--- BEGIN GIVEN INFORMATION ---

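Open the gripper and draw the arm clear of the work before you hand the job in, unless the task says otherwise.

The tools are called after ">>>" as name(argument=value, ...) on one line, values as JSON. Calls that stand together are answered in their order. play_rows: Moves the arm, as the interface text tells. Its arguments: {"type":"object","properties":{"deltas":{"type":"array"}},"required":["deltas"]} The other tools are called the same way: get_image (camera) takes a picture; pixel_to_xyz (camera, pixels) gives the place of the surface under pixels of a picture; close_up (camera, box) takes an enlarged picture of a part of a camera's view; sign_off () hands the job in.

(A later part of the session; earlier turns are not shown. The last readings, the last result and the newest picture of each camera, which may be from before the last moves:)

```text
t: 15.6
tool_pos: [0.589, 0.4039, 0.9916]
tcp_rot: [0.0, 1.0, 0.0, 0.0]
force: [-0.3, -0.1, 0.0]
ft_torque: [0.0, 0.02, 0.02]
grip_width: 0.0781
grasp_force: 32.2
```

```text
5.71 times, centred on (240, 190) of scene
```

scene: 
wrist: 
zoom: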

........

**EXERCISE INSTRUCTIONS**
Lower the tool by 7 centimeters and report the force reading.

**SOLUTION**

--- END GIVEN INFORMATION ---

**EXERCISE INSTRUCTIONS**
Scan the listing above for the word "scene" and copy every line that holds it.

**SOLUTION**
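5.71 times, centred on (240, 190) of scene
scene: 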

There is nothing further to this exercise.